The closing scenes of the movie involve Szpilman's confrontation with a German captain named Wilm Hosenfeld ( Thomas Kretschmann ), who finds his hiding place by accident. I will not describe what happens, but will observe that Polanski's direction of this scene, his use of pause and nuance, is masterful.
Some reviews of "The Pianist" have found it too detached, lacking urgency. Perhaps that impassive quality reflects what Polanski wants to say. Almost all of the Jews involved in the Holocaust were killed, so all of the survivor stories misrepresent the actual event by supplying an atypical ending. Often their buried message is that by courage and daring, these heroes saved themselves. Well, yes, some did, but most did not and--here is the crucial point--most could not. In this respect Tim Blake Nelson's " The Grey Zone " (2001) is tougher and more honest, by showing Jews trapped within a Nazi system that removed the possibility of moral choice.
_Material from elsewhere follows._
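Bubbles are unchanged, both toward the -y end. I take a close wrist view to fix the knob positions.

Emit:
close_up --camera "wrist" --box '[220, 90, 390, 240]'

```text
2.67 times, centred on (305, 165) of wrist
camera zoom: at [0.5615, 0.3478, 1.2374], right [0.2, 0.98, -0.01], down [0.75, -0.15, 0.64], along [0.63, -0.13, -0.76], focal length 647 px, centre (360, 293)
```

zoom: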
By showing Szpilman as a survivor but not a fighter or a hero--as a man who does all he can to save himself, but would have died without enormous good luck and the kindness of a few non-Jews--Polanski is reflecting, I believe, his own deepest feelings: that he survived, but need not have, and that his mother died and left a wound that had never healed.
After the war, we learn, Szpilman remained in Warsaw and worked all of his life as a pianist. His autobiography was published soon after the war, but was suppressed by Communist authorities because it did not hew to the party line (some Jews were flawed and a German was kind). Republished in the 1990s, it caught Polanski's attention and resulted in this film, which refuses to turn Szpilman's survival into a triumph and records it primarily as the story of a witness who was there, saw, and remembers.
Roger Ebert was the film critic of the Chicago Sun-Times from 1967 until his death in 2013. In 1975, he won the Pulitzer Prize for distinguished criticism.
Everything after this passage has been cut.